President Roh Moo-hyun leaves tomorrow for the United States for a meeting with U.S. President George W. Bush. How Mr. Roh and Mr. Bush handle policy on North Korea’s nuclear issue will provide a compass for resolving this issue. It will also affect South Korea-U.S. relations.
By no means will this be an easy visit for Mr. Roh, who must address the substantive issues of redefining the military alliance between the two countries, including the repositioning of U.S. forces stationed here. He also has to gain back the trust of foreign investors in the Korean economy.
Indeed, President Roh heads to the United States, his first-ever visit there, with a lot on his shoulders. He has said that he will not be ambitious with the U.S. visit and has vowed to “do my best to solidify trust with President Bush.” Relations between the two countries have been rocky since the Kim Dae-jung administration. The accidental deaths of two teenage South Korean girls last year who were crushed by a U.S. military vehicle exacerbated relations to the point that the United States has put forth the idea of repositioning its troops to south of the Han River. And President Roh’s outspoken views on the United States did not help much.
Against such a backdrop, we believe Mr. Roh’s pledge to work to form trust with Mr. Bush is right on target. America is a vital ally with whom we share vital interests. We would like to recommend to President Roh that he seek ways to narrow the differences between Seoul and Washington toward North Korea by determining the reason Washington harbors discontent and skepticism toward Seoul’s policies.

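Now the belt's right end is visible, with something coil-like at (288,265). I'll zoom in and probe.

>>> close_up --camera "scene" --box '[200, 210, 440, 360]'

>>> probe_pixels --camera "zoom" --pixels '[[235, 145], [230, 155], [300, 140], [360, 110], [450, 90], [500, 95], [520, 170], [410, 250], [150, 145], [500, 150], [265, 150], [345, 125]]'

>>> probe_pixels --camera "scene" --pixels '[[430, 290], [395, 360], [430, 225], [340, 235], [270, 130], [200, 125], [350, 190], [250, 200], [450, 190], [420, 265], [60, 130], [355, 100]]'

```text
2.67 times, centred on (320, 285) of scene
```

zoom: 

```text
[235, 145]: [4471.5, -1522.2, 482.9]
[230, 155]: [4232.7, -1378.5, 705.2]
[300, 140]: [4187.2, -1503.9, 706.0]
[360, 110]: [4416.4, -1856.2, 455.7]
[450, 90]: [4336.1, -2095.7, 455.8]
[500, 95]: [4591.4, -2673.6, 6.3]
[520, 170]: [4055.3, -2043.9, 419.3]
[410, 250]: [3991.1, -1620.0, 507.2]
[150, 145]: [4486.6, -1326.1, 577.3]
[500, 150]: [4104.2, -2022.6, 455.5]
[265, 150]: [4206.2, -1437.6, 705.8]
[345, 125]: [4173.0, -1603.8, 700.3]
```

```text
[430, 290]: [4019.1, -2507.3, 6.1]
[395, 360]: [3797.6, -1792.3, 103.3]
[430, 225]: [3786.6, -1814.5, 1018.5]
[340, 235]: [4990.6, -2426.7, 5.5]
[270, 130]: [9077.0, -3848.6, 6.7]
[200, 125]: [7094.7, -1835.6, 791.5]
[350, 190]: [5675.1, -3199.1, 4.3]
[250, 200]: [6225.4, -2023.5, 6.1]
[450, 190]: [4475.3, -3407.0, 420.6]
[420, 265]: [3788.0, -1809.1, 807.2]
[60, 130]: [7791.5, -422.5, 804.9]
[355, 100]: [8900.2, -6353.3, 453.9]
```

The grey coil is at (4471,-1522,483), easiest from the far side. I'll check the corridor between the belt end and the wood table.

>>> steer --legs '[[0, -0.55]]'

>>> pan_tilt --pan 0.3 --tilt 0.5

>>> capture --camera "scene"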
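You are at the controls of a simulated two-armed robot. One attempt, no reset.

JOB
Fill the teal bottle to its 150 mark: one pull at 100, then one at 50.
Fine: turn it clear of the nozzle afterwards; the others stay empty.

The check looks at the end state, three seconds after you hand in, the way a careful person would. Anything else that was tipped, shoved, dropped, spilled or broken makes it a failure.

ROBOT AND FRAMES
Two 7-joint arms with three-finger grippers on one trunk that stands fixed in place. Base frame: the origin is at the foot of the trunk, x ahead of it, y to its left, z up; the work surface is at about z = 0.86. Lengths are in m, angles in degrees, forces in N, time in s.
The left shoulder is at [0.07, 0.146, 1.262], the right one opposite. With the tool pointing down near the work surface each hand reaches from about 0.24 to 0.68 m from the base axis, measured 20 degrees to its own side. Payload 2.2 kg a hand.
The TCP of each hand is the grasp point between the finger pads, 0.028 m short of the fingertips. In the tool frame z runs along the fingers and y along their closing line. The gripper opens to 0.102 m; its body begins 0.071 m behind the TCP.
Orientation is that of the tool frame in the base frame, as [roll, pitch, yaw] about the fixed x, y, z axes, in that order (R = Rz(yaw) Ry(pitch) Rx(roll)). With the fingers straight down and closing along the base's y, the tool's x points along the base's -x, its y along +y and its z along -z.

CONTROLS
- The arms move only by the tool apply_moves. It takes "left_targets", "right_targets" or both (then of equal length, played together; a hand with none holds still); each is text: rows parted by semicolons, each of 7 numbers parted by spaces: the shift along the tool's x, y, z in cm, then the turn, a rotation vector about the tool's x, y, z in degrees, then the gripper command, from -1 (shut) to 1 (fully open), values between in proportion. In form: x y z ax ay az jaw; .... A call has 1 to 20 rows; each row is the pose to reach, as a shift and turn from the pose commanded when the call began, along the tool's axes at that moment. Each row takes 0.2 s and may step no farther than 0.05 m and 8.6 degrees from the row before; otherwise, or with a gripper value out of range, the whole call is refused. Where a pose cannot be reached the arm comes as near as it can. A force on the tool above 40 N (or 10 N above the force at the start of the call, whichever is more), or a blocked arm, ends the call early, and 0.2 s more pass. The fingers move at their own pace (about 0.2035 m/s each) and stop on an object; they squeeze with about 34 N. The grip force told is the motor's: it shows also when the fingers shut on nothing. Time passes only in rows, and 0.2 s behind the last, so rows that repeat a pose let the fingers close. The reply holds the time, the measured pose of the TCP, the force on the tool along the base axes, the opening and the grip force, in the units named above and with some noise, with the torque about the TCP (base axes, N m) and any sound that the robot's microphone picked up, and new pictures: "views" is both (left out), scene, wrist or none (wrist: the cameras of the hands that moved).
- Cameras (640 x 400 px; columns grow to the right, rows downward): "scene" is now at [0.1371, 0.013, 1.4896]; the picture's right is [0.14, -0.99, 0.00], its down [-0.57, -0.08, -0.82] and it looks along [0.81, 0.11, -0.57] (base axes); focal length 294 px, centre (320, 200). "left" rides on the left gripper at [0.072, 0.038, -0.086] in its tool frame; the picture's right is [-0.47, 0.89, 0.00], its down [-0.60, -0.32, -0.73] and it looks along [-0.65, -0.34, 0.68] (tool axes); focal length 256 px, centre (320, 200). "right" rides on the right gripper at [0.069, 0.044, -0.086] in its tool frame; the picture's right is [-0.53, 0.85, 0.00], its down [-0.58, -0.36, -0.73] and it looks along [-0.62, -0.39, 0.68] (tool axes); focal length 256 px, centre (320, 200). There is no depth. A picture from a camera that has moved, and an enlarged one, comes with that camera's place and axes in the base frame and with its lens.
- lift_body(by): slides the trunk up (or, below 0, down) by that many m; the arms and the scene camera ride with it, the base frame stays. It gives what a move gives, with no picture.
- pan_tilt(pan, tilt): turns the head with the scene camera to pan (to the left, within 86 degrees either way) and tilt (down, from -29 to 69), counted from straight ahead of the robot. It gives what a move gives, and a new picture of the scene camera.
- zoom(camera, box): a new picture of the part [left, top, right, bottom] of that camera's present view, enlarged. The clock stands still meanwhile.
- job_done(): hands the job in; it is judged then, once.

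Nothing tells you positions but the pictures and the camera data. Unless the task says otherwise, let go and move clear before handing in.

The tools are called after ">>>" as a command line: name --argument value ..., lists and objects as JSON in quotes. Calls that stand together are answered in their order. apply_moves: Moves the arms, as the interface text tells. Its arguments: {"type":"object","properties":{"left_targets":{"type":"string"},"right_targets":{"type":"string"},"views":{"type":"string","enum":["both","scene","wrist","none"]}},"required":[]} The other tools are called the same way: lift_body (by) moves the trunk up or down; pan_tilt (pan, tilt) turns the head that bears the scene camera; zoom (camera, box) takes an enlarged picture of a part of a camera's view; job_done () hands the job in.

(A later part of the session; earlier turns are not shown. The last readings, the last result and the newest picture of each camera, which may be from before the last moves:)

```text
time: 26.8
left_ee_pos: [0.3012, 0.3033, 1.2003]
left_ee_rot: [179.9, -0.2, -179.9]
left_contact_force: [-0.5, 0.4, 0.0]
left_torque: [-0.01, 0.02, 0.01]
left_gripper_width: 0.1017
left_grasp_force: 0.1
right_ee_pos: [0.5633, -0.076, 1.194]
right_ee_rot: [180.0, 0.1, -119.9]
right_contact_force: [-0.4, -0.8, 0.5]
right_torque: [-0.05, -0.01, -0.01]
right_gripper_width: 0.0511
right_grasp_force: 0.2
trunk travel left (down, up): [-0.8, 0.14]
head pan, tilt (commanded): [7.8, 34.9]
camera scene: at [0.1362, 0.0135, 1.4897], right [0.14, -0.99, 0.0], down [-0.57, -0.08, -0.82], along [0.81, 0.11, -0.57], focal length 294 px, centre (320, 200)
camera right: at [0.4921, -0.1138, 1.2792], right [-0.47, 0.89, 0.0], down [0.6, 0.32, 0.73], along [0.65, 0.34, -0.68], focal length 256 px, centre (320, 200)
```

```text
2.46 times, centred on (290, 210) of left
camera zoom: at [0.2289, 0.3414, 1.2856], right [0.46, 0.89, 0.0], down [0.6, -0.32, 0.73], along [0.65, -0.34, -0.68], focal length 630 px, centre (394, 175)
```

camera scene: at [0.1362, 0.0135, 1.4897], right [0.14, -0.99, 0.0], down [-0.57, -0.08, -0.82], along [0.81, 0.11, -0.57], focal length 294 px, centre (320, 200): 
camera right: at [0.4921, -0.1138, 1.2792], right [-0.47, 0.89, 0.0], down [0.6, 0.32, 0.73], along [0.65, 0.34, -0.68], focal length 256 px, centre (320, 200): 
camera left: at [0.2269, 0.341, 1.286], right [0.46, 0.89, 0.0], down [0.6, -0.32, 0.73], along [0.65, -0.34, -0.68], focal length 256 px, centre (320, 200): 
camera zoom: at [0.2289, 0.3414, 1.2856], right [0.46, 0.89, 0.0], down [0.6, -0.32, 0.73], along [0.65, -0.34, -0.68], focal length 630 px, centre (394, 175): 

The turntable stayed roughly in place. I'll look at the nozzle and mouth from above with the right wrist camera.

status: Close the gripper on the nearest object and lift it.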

That is Mr. Roh’s primary task, and without its realization the two leaders will not advance much on trust-building or a peaceful resolution of the North Korean nuclear issue. President Roh should understand that, in the eyes of the United States, North Korea is a rogue state with the means to promote terrorism, and pursue a joint response to that. If they establish trust, they will clear the uncertainty on the Korean Peninsula and reduce North Korea’s usage of hardline measures.